-- BEGIN Information shown --
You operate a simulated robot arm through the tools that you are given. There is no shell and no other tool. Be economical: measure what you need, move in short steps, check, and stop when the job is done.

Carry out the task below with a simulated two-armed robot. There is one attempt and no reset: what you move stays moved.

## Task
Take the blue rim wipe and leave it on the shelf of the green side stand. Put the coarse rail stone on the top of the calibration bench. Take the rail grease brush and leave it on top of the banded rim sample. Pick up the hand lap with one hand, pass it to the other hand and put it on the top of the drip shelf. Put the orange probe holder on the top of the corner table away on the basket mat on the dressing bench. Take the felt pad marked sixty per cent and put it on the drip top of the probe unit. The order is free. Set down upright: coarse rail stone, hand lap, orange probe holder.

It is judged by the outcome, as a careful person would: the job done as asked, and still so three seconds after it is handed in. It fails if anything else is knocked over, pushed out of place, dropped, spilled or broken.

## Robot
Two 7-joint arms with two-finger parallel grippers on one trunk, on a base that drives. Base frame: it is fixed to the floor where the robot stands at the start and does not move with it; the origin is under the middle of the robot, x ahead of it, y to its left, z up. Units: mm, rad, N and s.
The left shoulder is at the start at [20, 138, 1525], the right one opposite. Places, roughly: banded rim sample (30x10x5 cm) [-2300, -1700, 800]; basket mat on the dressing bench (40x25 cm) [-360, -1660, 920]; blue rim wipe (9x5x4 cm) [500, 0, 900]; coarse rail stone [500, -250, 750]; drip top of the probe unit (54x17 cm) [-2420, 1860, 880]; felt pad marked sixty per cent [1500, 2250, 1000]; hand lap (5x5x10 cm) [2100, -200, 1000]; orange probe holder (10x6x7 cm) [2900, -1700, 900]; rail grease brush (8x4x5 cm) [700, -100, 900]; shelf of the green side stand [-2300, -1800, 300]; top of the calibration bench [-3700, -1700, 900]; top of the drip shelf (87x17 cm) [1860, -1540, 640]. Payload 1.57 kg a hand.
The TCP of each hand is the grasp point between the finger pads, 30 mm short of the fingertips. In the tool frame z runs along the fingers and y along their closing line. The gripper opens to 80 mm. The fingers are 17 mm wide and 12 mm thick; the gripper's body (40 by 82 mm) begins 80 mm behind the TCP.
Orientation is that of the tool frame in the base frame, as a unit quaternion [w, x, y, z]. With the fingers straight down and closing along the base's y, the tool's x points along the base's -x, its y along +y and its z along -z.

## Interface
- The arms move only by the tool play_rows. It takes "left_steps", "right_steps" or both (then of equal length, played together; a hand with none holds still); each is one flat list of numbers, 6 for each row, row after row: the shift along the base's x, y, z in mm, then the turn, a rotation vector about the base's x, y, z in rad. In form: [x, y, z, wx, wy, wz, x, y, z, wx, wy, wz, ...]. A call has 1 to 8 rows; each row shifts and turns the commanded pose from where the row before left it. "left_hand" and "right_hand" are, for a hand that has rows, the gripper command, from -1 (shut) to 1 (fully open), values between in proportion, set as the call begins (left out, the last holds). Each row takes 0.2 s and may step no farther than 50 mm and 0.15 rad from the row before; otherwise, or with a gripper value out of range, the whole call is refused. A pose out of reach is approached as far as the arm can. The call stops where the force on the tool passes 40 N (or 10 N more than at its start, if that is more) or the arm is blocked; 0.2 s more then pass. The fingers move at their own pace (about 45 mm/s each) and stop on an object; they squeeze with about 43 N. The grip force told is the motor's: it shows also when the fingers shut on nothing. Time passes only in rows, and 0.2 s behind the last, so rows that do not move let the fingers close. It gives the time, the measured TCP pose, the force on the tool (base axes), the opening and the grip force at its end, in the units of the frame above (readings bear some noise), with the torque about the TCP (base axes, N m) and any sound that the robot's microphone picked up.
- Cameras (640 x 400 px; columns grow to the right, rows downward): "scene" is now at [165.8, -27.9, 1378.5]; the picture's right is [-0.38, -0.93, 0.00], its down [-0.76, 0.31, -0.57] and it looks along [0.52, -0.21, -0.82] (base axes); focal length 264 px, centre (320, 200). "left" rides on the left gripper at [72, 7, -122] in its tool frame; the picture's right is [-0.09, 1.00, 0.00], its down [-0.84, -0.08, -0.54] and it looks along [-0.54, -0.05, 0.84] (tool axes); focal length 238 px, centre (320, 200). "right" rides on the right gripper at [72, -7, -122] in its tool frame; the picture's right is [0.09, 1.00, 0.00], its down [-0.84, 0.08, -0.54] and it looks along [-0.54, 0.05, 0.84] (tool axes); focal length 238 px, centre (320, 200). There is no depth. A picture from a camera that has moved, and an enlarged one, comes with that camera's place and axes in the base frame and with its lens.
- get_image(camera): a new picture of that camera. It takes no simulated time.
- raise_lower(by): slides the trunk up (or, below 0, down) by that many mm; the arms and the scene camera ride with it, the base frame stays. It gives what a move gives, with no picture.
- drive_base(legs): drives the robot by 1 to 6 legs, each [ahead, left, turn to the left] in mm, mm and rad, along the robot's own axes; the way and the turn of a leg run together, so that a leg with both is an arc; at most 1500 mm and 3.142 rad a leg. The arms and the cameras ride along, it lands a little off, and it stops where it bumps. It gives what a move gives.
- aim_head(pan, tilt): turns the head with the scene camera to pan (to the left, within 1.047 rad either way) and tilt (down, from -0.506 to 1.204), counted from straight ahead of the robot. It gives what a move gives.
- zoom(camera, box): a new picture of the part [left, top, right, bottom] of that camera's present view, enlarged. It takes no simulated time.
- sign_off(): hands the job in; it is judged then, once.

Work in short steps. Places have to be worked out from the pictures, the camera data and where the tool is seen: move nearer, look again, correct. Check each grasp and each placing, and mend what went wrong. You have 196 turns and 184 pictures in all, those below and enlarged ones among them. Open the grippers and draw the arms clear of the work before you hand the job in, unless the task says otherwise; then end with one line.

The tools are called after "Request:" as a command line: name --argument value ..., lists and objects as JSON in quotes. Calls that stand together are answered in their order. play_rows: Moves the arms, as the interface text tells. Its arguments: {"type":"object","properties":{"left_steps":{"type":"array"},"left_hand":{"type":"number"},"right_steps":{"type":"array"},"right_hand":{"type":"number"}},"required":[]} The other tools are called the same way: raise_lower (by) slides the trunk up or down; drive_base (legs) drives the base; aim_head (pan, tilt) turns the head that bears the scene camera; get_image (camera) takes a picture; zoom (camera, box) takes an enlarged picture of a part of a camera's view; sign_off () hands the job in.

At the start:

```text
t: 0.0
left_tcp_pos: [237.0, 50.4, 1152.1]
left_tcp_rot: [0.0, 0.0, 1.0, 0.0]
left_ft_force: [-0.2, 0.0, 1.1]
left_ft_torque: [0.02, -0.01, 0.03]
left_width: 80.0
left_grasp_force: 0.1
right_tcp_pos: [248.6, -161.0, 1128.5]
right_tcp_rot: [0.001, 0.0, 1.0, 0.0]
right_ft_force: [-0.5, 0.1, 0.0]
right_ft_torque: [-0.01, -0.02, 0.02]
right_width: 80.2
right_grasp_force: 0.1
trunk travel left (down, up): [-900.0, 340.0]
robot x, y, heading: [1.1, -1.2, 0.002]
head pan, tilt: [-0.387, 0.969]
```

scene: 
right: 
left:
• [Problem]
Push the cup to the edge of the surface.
-- END Information shown --
• [Problem]
Give again the lines from the one with "- get_image(camera): a" to the one with "- sign_off(): hands", both lines included, exactly and with no other line.

• [The output]
- get_image(camera): a new picture of that camera. It takes no simulated time.
- raise_lower(by): slides the trunk up (or, below 0, down) by that many mm; the arms and the scene camera ride with it, the base frame stays. It gives what a move gives, with no picture.
- drive_base(legs): drives the robot by 1 to 6 legs, each [ahead, left, turn to the left] in mm, mm and rad, along the robot's own axes; the way and the turn of a leg run together, so that a leg with both is an arc; at most 1500 mm and 3.142 rad a leg. The arms and the cameras ride along, it lands a little off, and it stops where it bumps. It gives what a move gives.
- aim_head(pan, tilt): turns the head with the scene camera to pan (to the left, within 1.047 rad either way) and tilt (down, from -0.506 to 1.204), counted from straight ahead of the robot. It gives what a move gives.
- zoom(camera, box): a new picture of the part [left, top, right, bottom] of that camera's present view, enlarged. It takes no simulated time.
- sign_off(): hands the job in; it is judged then, once.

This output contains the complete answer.